At the strategic level, I wonder if these spots are barking up the right tree. I totally get the thinking, we can’t argue gay marriage in North Carolina, we’ll never win, so let’s make it about straight folks, real North Carolinians who will lose their rights. We’ll get them on self interest. Shoot, even as I write the argument down it’s compelling, and I could see myself falling down a similar rabbit hole.

But while it’s compelling, I’m not sure it’s right (funny thing about being wrong, it feels just like being right… until the moment you realize you’re wrong). First off people vote on values, they vote on emotion, they don’t vote on rational self interest. Secondly, there’s been some pretty interesting research that you don’t move people when you talk about gay marriage as a rights issue.  People don’t get married for their partners benefits, they get married because they love each other, they get married to make a commitment to that love, they get married to spent their lives together — not to spend their insurance coverage.

So I wonder if the Protect NC Families is miscalculating. I’m sure on a poll this message drives voters, but in the real world, I wonder if it’s a dead end — especially to the extent that the Amendment is associated with gay marriage in the mind of voters. It’s sort of pulling a bait and switch, don’t think of an elephant kind of trick.

Compare those ads with this one from New York:

This ad takes the point of view of straight people, but does it in the context of a mother’s love for her child, and her approval of her son’s love for another man. That’s a pretty powerful message, and it doesn’t risk alienating voters. I wonder if these ads are just being too cute with this issue instead of trying to deal with it head on.

I love the smell of desperation in the morning….

April 6, 2012

Sometimes it’s hard to write about bad ads, sometimes it just makes me angry ,or makes me feel like I’m repeating myself. But sometimes an ad is so bad and cliche, well it just tickles me:

In what has got to be seen as one of the worst campaigns of the year so far, Dick Lugar comes up with one of hte most cliche and desperate ads of the year. Lugar you may know has taken heat for basically living in DC for 36 years while representing the state of Indiana.That probably wouldn’t be so bad, but it only reinforces a growing image among conservatives and votrs in general that Lugar is out of touch. So in this context a little political aikido would be perfect.

This ad feels less like Aikido and more like… Inspector Clouseau. First off all, I was confused, “Washington Outside Groups”? It’s a strange turn of phrase, usually we’re worried about inside groups, what they mean is groups from Washington, outside of Indiana, but the phrase is awkard enough that it wasn’t clear to me at first.

The next point that struck me as odd was the attack itself. Murdock is saying he’s going to get national money, I guess if you’re Dick Lugar and people think you’re not in touch with the state that might be an issue, but I wonder if it’s too inside baseball for most voters to really care.
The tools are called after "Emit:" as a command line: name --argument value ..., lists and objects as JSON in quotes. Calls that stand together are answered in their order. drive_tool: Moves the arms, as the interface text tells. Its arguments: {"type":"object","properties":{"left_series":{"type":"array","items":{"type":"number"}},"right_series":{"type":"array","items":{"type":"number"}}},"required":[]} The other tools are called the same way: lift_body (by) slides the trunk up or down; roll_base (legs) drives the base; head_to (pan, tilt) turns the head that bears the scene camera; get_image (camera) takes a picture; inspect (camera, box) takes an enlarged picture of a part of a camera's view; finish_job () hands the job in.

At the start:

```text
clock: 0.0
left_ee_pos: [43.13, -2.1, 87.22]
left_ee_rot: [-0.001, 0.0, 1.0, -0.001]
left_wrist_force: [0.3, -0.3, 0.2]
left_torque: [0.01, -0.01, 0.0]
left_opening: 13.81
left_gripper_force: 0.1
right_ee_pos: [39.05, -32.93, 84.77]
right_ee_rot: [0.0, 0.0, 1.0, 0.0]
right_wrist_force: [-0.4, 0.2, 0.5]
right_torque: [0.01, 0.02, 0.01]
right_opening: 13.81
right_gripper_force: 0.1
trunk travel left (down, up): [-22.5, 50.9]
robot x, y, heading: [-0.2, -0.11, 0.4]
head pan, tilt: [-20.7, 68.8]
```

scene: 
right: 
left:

Inside baseball is a term we use from time to time, it means, focusing on the internal politics of a situation, how you make the sausage — the kind of stuff that political junkies love. But most voters really don’t care about inside politics, it feels, well, too political to them. They can be made to care if the inside baseball attack somehow resonates back to the story they already believe.

Finally let’s talk about cliche. The music the voice over are so over the top, it really feels like the “Mickey Mouse” politics it talks about in the ad. Cliche can be useful, but in this case it just weighs the ad down. It’s so overtly negative that it leaves the viewer no place to go, no room to put themselves into the ad emotionally.

So let’s see we got awkward phrasing of an inside baseball attack that presented in a very cliche execution… what’s that leave us with? Desperation. I read a study that said most casualties in combat don’t happen during the combat itself, but during the retreat. One side starts to retreat, and suddenly the retreat turns into a route. Desperation is a bit like that. This ad wants to present strength, but really it only represent’s Lugar’s weakness.